● **Written problem A**
Your answer is an exact quotation from the selected passage: it starts at "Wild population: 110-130" and ends at "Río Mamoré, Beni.".
● **Written problem B**
Produce the text that comes next in the selected passage.
── Selected passage
Status: Critically Endangered.

Wild population: 110-130 known individuals.

Where found: Occurs only in the seasonally flooded savannahs in Llanos de Mojos in northern Bolivia, being concentrated east of the upper Río Mamoré, Beni.

History:
According to locals the wild population of the Blue-throated Macaw in the 1980s was thought to number 500-1000 individuals. Then, by the end of the decade the birds had all but disappeared. In 1992 they were rediscovered, but within a few short years the birds were caught to near-extinction by trappers for the pet trade, leaving a small population scattered over a wide area of habitat. The potential of the wild-bird trade to quickly destroy the last remaining wild population of Blue-throated Macaws is a serious issue. Although trapping ceased later in the 1990s, the wild population remains low, with estimates of between 110-130 individuals. The trend over the past three generations has been negative and declines of over 80% are suspected.
────
── Material
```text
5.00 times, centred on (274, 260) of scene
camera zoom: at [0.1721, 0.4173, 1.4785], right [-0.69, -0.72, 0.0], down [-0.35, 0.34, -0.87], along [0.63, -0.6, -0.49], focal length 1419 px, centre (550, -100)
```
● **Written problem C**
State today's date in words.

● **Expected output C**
────
● **Expected output A**
Wild population: 110-130 known individuals.

Where found: Occurs only in the seasonally flooded savannahs in Llanos de Mojos in northern Bolivia, being concentrated east of the upper Río Mamoré, Beni.

● **Expected output B**
Threats:

  • Intensive harvesting of these birds, which occurred in the late 1970s through early 1990s
  • Nest trees which have disappeared because of burning and clearing for farming
  • Nest failure from predation by other animals
  • Extreme weather patterns (flooding and drought) causing the loss of eggs and chicks in nest cavities
  • Parasitic botflies laying eggs on young macaws, their larvae burrowing under the skin. Very young chicks (~5 days) can die from botfly infestation
  • Brood reduction, a common result of the normal process of hatching in parrots, which results in the loss of the youngest chick or chicks in a clutch
Conservation actions:
Since 2002, the focus of WPT's fieldwork has been to better understand the species’ ecology and to develop strategies to aid its long-term survival. The project, currently led by Dr. Igor Berkunsky, is a complex conservation programme: it combines population surveys and searches for additional Blue-throated Macaw sites with components of habitat investigation, direct protection of wild nests and outreach with local and national groups.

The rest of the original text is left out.